The rulers and the people alike, in the absence of any reliable source of information, turn to the myths and superstitions of the pre-Stalinist past. “I’m not at home in the present,” complains one old Albanian. “We used to have other customs, like spells and curses; but now there are rituals I can’t make head or tail of. People talk about concresses, blinums, and what have you. Ay, ay, ay!”
After decades of lies, the rulers are no wiser than the beleaguered populace about what is really happening. We learn that the Guide himself “didn’t know, and never had known, what really went on at the Successor’s residence on that night of December 13.” Perhaps, as the government-run media reported, it was suicide? The Guide neither knows nor cares, since his grip on power is not maintained through the efficiency of his intelligence gathering or through his ability to neutralise potential rivals. His “real secret”, as one character realises, is his ability “to keep people on a string while fast asleep”.

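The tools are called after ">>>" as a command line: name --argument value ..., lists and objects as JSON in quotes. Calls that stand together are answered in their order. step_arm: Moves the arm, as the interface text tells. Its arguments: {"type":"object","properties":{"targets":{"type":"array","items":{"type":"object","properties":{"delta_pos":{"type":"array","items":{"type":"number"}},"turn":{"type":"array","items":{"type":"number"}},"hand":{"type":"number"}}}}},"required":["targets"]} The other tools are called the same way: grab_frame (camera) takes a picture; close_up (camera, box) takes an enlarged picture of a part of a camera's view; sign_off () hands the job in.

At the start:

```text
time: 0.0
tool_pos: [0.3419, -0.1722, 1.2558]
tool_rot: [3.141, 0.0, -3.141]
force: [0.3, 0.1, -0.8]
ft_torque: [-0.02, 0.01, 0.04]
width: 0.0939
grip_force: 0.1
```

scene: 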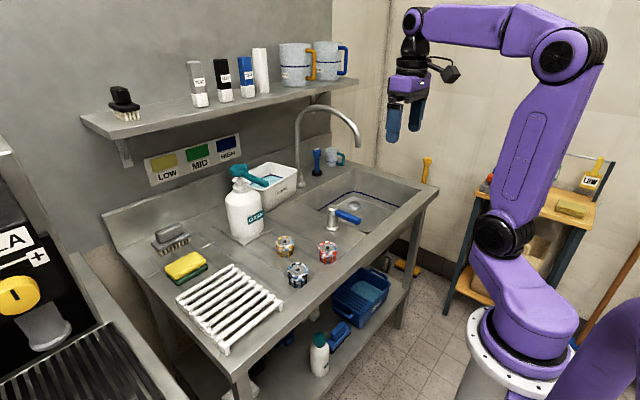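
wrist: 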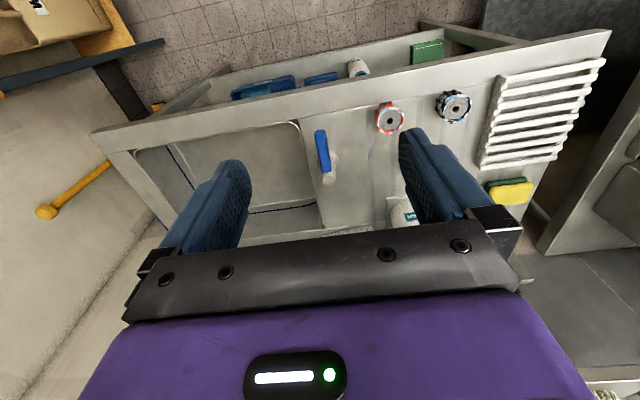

Kadare’s apparent intimacy with the perpetrators of Albania’s torment – The Successor is reportedly based in part on conversations the author had with Shehu’s son – became a matter of public debate last year. Following the announcement that he had been awarded the inaugural Man Booker International Prize, Kadare, who defected to the West in 1990, was accused of having had far too cosy a relationship with Hoxha to be considered a true dissident.
“Kadare is no Solzhenitsyn,” claimed Romanian poet Renata Dumitrascu, pointing to Kadare’s tenure as head of the Albanian Union of Writers and his decision to defect a year after the Berlin Wall came down as evidence. The chairman of the Man Booker Prize committee, John Carey, responded that the “unanimous decision to award the prize to Ismail Kadare was made solely on grounds of literary merit,” an attitude that, as the acerbic English critic John Sutherland observed, could bring cheer to a prolific yet unrecognised Iraqi novelist by the name of Saddam Hussein.
One of the characters in The Successor, the Architect, does agonise over the dilemma confronting the artist in a totalitarian society. Not everyone has the courage, stubbornness or talent to be a martyr. Artists are as susceptible to doubt and fear as anyone else: “I was probably one of the few who asked themselves the fateful question: do I or do I not possess any talent? Was it the age that had turned my hands into clay, or was I so clumsy that I would have vegetated no matter what period I lived in?” It is a question that no doubt many artists who have sold their soul to the government of the day, even in democracies like ours, have secretly pondered.
Even if Kadare was complicit in the Hoxha regime, and there is nothing in this remarkable novel to suggest he was not, it is quite possible that The Successor could not otherwise have been written. As it is, the book asks questions for which, to its credit, it can find no convenient answers.